===== EXERCISE MATERIAL =====

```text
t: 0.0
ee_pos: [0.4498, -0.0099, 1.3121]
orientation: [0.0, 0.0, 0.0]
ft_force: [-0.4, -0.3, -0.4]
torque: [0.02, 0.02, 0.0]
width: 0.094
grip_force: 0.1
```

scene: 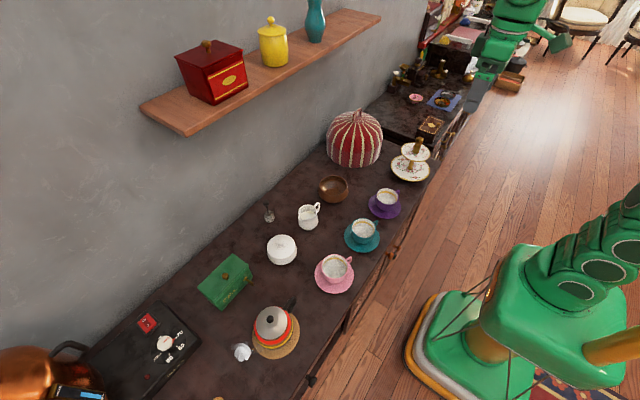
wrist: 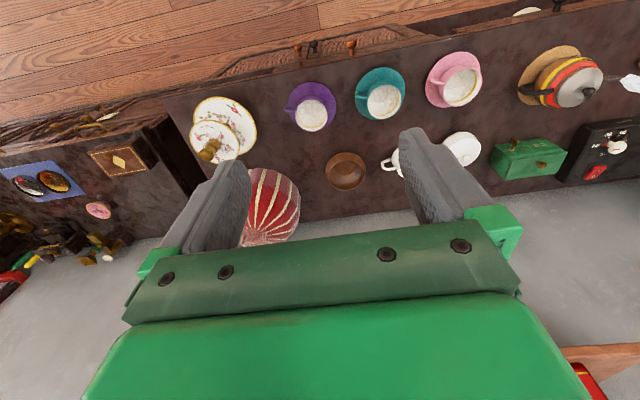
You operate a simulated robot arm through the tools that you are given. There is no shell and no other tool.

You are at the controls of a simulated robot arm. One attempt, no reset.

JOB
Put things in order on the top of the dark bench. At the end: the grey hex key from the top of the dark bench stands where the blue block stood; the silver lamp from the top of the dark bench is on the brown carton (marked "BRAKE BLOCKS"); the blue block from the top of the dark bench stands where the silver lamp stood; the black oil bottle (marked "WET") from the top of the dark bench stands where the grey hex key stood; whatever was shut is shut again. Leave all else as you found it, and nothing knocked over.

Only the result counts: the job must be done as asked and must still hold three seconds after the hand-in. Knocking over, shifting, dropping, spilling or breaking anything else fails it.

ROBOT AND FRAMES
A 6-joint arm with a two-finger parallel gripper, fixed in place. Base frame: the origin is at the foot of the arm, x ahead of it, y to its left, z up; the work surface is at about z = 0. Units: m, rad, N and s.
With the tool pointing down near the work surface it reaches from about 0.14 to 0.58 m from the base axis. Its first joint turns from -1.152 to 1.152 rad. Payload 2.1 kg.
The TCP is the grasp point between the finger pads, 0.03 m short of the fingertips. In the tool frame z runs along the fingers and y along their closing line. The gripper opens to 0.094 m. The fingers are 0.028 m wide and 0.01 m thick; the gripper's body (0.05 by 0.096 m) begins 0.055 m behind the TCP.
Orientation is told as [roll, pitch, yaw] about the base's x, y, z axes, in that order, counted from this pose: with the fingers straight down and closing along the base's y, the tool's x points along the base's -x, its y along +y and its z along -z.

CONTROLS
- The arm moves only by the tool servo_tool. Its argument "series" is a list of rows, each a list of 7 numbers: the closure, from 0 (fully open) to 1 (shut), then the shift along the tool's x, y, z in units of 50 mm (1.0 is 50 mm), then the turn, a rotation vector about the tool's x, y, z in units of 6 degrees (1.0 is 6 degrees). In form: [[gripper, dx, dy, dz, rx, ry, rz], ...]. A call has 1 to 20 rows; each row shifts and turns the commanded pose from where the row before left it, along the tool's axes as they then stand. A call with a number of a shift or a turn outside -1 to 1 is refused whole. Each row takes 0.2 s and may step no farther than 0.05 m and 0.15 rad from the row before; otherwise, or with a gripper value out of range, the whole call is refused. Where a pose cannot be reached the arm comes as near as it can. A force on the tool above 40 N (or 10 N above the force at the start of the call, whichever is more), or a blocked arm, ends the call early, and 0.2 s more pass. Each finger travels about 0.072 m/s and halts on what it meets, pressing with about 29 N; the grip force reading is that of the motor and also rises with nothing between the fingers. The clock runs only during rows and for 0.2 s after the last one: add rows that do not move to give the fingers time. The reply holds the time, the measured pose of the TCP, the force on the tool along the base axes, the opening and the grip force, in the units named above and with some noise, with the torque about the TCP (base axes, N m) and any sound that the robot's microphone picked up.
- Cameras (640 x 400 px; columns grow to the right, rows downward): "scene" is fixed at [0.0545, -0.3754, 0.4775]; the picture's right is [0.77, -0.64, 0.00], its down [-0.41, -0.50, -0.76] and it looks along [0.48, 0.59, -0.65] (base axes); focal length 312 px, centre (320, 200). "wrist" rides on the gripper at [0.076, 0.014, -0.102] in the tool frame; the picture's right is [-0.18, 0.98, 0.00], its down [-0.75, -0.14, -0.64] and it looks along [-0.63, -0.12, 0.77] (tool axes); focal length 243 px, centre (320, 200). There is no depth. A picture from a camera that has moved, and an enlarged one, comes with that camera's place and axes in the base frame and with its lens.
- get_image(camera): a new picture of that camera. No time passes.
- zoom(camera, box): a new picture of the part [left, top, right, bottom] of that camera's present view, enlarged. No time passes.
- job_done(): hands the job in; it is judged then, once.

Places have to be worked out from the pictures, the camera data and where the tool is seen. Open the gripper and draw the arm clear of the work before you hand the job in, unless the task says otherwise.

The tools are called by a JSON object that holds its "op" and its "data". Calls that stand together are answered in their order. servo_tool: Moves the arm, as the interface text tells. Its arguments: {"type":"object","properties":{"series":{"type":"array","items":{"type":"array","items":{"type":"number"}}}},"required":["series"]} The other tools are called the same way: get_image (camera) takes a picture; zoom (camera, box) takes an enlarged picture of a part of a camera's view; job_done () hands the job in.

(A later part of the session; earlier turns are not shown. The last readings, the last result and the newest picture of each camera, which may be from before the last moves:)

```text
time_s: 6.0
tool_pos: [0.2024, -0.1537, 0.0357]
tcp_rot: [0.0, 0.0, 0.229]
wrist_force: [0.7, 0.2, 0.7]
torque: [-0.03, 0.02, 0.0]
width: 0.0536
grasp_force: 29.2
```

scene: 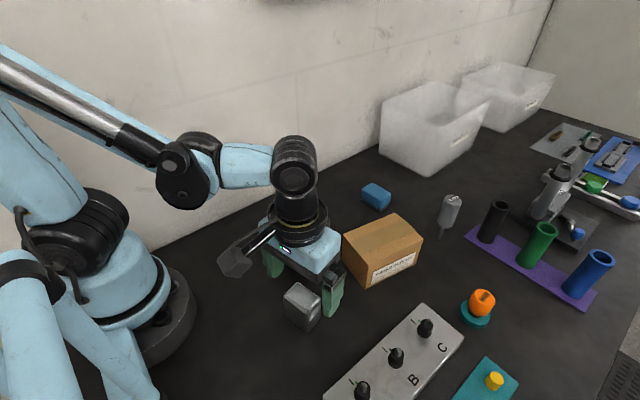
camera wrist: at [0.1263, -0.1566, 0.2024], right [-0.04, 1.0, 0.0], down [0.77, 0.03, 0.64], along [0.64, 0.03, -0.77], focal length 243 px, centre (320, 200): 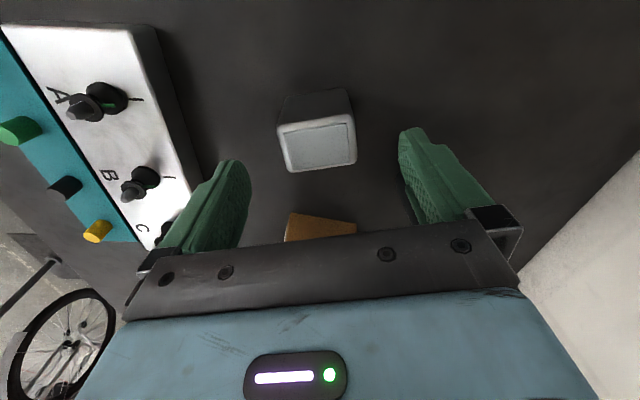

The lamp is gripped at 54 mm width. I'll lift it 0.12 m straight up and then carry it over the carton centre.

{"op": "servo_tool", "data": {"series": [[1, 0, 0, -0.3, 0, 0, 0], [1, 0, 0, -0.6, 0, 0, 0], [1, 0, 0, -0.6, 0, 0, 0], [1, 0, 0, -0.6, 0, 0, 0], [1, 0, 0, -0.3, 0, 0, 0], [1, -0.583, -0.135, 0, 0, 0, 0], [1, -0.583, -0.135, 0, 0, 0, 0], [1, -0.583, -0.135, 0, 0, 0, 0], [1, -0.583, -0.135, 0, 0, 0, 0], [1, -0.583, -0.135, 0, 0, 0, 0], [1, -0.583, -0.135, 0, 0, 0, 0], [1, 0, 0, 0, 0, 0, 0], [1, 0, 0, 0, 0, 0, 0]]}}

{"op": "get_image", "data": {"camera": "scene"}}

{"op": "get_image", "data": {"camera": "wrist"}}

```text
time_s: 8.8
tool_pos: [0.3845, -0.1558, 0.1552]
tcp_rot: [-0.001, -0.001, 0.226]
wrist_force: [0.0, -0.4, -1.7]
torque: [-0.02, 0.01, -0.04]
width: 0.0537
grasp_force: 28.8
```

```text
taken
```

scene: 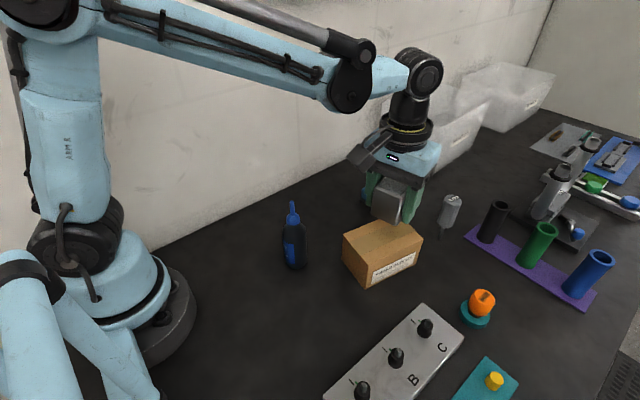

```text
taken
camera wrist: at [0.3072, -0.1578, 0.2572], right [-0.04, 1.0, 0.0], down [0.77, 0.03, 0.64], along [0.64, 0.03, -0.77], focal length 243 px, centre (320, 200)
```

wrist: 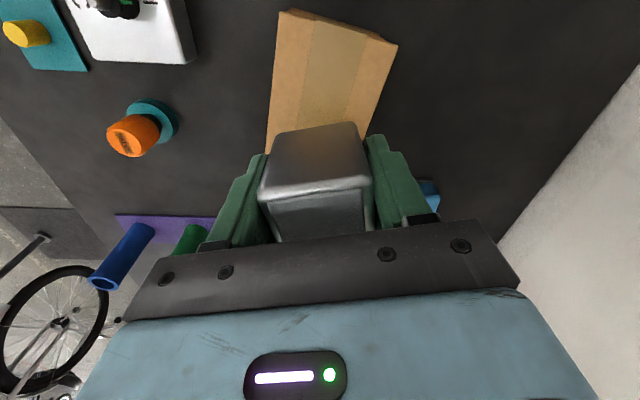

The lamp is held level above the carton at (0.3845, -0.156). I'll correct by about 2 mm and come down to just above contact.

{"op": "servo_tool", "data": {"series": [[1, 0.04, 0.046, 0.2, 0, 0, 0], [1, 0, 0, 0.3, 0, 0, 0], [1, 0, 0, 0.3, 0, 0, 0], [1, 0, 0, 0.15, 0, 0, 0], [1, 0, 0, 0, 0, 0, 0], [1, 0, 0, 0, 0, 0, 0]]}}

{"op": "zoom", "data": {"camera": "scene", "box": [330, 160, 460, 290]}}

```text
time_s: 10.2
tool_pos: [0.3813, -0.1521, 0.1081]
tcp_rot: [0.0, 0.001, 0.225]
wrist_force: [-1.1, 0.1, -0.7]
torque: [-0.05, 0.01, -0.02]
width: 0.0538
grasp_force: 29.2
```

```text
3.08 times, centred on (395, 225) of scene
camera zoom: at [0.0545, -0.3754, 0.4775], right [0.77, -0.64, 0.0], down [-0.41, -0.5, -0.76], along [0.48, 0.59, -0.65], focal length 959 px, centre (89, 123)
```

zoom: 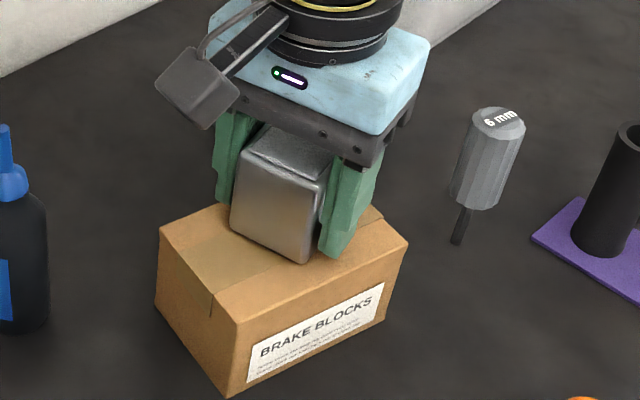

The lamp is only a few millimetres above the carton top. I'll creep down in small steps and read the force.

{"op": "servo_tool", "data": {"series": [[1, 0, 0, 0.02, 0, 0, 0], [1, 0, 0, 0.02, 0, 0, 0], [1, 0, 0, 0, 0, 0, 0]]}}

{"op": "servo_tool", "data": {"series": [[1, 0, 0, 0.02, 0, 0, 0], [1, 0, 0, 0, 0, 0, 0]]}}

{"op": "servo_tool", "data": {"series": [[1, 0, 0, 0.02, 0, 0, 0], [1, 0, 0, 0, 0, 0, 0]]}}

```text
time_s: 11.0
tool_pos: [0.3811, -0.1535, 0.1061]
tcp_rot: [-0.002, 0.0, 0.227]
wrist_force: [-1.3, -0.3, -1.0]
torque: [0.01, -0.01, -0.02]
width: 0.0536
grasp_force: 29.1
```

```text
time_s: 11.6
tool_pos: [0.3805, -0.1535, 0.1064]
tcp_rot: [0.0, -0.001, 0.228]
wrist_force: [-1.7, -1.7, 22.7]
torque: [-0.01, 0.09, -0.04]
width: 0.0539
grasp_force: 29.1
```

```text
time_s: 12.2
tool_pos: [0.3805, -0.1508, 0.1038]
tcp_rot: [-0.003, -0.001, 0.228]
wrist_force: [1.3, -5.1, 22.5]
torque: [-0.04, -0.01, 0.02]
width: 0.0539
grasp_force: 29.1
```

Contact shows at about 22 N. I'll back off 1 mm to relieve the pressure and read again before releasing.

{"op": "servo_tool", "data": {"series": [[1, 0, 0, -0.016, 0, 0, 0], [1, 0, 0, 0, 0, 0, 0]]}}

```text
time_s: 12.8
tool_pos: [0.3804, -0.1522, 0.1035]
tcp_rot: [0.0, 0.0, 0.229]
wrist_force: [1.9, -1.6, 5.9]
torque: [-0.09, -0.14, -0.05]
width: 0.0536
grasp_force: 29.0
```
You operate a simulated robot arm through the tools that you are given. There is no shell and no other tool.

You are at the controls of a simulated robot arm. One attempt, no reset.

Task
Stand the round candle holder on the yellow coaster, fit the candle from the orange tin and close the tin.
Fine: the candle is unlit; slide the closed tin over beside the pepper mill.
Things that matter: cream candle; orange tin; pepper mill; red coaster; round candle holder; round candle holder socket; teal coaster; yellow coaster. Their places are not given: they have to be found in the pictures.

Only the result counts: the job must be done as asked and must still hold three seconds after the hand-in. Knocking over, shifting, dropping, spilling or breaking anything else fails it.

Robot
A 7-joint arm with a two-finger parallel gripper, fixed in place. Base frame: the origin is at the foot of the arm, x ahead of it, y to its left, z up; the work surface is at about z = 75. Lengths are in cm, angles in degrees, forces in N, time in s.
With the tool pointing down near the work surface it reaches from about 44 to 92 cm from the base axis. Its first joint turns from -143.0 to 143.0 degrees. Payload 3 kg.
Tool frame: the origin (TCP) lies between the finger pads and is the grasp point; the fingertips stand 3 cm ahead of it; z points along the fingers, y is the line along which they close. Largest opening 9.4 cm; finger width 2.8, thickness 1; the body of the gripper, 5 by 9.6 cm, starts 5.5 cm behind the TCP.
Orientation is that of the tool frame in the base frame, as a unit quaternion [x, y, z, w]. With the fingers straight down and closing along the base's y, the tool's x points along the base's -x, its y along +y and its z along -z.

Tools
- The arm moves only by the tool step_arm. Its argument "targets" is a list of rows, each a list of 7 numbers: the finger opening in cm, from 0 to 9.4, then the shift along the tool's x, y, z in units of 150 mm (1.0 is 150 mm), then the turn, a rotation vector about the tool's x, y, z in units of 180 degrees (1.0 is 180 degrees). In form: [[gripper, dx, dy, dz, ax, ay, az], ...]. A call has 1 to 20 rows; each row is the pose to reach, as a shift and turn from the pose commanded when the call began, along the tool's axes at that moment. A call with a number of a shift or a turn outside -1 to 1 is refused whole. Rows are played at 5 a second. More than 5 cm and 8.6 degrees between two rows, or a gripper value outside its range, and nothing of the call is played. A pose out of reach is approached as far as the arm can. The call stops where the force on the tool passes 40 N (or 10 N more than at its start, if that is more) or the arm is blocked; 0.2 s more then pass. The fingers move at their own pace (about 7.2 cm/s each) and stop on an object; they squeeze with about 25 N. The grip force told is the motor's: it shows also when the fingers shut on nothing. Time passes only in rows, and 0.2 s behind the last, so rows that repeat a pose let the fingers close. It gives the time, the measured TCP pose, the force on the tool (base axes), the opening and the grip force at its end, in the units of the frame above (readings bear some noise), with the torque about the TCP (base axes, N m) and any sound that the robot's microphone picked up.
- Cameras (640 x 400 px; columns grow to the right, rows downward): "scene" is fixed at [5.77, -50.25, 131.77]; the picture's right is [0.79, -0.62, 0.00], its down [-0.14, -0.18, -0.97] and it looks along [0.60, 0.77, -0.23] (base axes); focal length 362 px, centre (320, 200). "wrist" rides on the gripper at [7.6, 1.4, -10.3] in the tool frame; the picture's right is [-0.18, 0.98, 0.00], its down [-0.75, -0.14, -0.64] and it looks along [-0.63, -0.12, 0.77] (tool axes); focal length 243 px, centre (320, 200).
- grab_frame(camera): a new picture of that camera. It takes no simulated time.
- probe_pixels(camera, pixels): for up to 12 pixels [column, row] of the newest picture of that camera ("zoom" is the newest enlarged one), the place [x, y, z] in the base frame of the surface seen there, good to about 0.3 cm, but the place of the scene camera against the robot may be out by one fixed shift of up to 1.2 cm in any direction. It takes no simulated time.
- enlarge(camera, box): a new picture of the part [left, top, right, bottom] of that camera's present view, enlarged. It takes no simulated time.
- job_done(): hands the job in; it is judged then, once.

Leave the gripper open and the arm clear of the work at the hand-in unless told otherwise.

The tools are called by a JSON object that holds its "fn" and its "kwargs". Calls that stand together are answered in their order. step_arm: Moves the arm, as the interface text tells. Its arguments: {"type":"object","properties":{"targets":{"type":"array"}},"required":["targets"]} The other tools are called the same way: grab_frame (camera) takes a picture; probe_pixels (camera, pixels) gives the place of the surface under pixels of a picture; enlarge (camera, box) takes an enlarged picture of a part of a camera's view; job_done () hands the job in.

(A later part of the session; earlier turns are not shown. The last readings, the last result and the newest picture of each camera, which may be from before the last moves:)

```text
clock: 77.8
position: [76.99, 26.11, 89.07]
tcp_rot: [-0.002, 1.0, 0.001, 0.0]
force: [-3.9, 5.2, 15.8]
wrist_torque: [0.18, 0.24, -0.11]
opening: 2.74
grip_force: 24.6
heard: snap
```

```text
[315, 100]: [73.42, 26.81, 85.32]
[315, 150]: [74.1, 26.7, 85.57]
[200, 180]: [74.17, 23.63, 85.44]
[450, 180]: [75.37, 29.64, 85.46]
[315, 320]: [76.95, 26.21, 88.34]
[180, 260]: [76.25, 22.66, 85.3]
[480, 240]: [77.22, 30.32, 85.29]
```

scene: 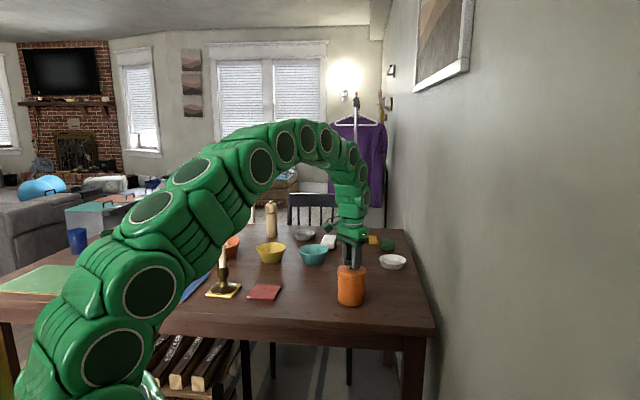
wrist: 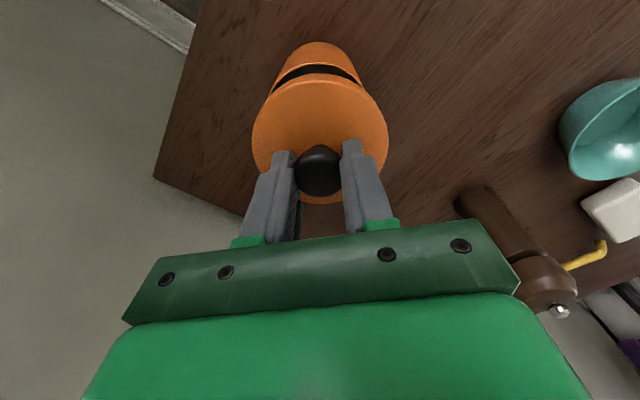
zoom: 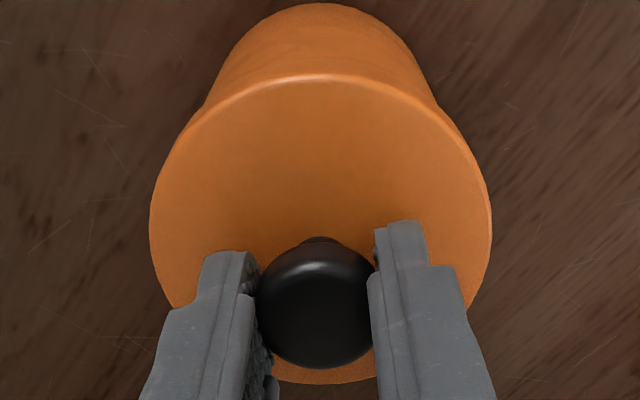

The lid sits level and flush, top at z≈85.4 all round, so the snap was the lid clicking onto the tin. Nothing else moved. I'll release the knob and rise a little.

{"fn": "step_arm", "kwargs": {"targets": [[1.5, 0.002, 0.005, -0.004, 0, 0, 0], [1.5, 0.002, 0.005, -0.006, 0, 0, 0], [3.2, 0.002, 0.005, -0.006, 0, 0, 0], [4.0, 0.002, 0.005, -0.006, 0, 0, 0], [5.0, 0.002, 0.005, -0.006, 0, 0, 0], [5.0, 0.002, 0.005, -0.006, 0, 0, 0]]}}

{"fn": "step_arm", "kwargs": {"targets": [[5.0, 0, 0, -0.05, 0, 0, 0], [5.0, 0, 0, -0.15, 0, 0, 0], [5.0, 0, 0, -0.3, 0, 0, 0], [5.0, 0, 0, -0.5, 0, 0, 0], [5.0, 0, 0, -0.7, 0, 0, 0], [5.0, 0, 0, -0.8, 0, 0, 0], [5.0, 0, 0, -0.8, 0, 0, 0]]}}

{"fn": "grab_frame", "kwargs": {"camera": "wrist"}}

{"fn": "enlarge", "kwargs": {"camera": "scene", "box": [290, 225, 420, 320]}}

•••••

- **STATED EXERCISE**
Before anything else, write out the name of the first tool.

=====

- **STATED EXERCISE**
State the number of lines in the records that contain the string "pepper", and nothing more.

- **ANSWER FOR THE TASK**
2